**Task requirements**
In the supplied passage, find "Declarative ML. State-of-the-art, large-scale" and reproduce everything up to and including "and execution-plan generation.".

**Supplied passage**
# # # # # # #

Large-scale ML leverages large data collections to find interesting patterns or build robust predictive models.7 Applications range from traditional regression, classification, and clustering to user recommendations and deep learning for unstructured data. The labeled data required to train these ML models is now abundant, thanks to feedback loops in data products and weak supervision techniques. Many ML systems exploit data-parallel frameworks such as Spark20 or Flink2 for parallel model training and scoring on commodity hardware. It remains challenging, however, to train ML models on massive labeled data sets in a cost-effective manner. We provide compression-based methods for accelerating the linear algebra operations that are central to training. The key ideas are to perform these operations directly on the compressed data, and to automatically determine the best lossless compression scheme, as required by declarative ML systems.

Declarative ML. State-of-the-art, large-scale ML systems provide high-level languages to express ML algorithms by means of linear algebra such as matrix multiplications, aggregations, element-wise and statistical operations. Examples at different abstraction levels are SystemML,4 Mahout Samsara,17 Spark MLlib,19 and TensorFlow.1 The high-level specification allows data scientists to create or customize ML algorithms without worrying about data and cluster characteristics, data representations (e.g., sparse or dense formats), and execution-plan generation.

# # # # # # #

**Data extract**
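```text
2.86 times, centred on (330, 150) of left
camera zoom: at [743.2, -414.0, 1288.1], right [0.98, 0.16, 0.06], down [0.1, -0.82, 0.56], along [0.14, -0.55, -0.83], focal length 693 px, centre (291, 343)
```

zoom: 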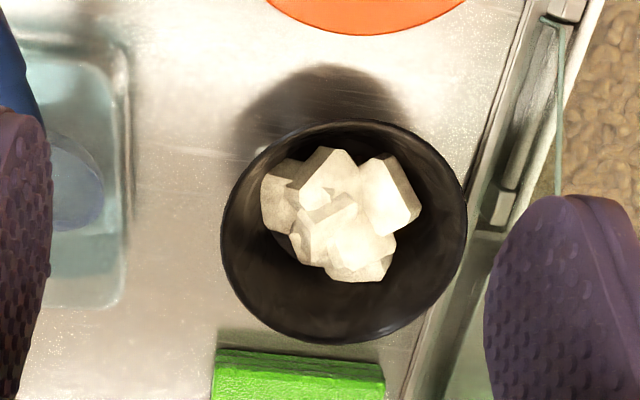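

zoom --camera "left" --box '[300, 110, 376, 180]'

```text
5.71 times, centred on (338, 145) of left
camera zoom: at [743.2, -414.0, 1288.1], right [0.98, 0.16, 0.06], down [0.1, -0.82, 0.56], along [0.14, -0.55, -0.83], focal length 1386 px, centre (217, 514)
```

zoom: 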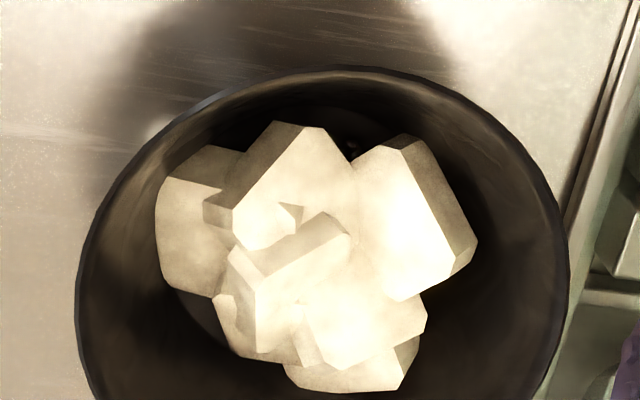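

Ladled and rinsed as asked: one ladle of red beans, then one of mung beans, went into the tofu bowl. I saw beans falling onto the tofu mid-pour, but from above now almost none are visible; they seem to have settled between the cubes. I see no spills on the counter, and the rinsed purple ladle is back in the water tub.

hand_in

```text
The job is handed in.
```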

# # # # # # #

**Problem solution**
Declarative ML. State-of-the-art, large-scale ML systems provide high-level languages to express ML algorithms by means of linear algebra such as matrix multiplications, aggregations, element-wise and statistical operations. Examples at different abstraction levels are SystemML,4 Mahout Samsara,17 Spark MLlib,19 and TensorFlow.1 The high-level specification allows data scientists to create or customize ML algorithms without worrying about data and cluster characteristics, data representations (e.g., sparse or dense formats), and execution-plan generation.